Una tarde le preguntamos cómo había nacido su identificación boquense, de dónde brotaba tanto cariño.

Publicidad

-Boca es una fascinación -contó-. De chico era muy pobre y vivíamos en medio del campo, en Chacabuco. No teníamos ni luz eléctrica. Nuestra máxima ilusión era que llegara el domingo para ir al pueblo. Allí vivía un tío que tenía una radio de esas enormes de antes. Nos sentábamos todos en el patio alrededor de ese armatoste a escuchar los partidos. Oíamos los relatos de Fioravanti y a mí me encantaba lo que decían de Boca, de su garra, que nunca se daba por vencido. Me hacía soñar con cosas grandiosas. Es una imagen inolvidable que tengo de mi infancia. A los veinte años, cuando me tocó el servicio militar, viajé por primera vez a Buenos Aires. Bajé del tren y sin más trámite, antes de presentarme en el cuartel, me fui a conocer la Bombonera.

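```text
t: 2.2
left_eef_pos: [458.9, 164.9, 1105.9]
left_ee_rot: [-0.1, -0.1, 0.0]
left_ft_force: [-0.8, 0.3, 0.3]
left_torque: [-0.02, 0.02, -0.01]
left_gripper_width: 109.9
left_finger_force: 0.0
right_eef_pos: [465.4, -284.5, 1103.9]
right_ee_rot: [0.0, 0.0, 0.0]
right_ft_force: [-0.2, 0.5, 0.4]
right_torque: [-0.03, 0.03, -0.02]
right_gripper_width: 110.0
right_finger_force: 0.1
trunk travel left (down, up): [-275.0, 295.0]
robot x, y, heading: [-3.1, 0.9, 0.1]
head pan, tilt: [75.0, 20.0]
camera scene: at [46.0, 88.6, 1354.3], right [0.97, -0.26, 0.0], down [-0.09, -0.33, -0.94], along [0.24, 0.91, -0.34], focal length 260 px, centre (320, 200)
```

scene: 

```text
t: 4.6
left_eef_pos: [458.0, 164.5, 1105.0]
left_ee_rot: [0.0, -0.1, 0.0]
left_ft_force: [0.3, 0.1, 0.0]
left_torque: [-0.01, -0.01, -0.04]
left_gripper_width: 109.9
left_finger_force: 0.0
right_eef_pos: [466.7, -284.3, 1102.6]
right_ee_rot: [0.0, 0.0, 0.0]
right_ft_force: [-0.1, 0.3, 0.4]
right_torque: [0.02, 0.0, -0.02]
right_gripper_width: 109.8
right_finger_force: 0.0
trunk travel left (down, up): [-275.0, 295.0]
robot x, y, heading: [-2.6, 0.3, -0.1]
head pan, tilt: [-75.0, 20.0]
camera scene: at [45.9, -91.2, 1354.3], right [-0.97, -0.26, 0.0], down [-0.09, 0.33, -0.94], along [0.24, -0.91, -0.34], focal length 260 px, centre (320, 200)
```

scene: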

Semejante fenómeno de adhesión no fue obra del fútbol en sí mismo sino de las transmisiones radiales. El periodismo -la radio, los diarios, El Gráfico- propagaron la pasión como un incendio. La llevaron a los pueblos, al campo, a las ciudades sin clubes importantes. Inflamaron de euforia el pecho de los hinchas vistiendo de épicas algunas victorias normales, a veces hasta indecorosas. Predicaron sin otra Biblia que el ingenio, esa llave que abre de par en par las puertas de la imaginación. Aún rico como es, el fútbol no tendría cómo pagarle al periodismo los servicios prestados en favor de su popularidad y expansión, sobre todo en los lugares pequeños y apartados.

Publicidad

Alegre fue uno de los millones que resultaron atraídos al fútbol gracias a esa cajita deliciosa, pero sobre todo de ese runrún celestial que son los relatos de fútbol. ¿Qué porción de su popularidad y de su encanto debe el fútbol a los narradores radiales? Imposible medirlo; acaso son un imán tan poderoso como los grandes jugadores. ¿Cuántos miles de partidos que fueron un monumento al tedio los transformaron en un show radiofónico capaz de alterar nuestras pulsaciones?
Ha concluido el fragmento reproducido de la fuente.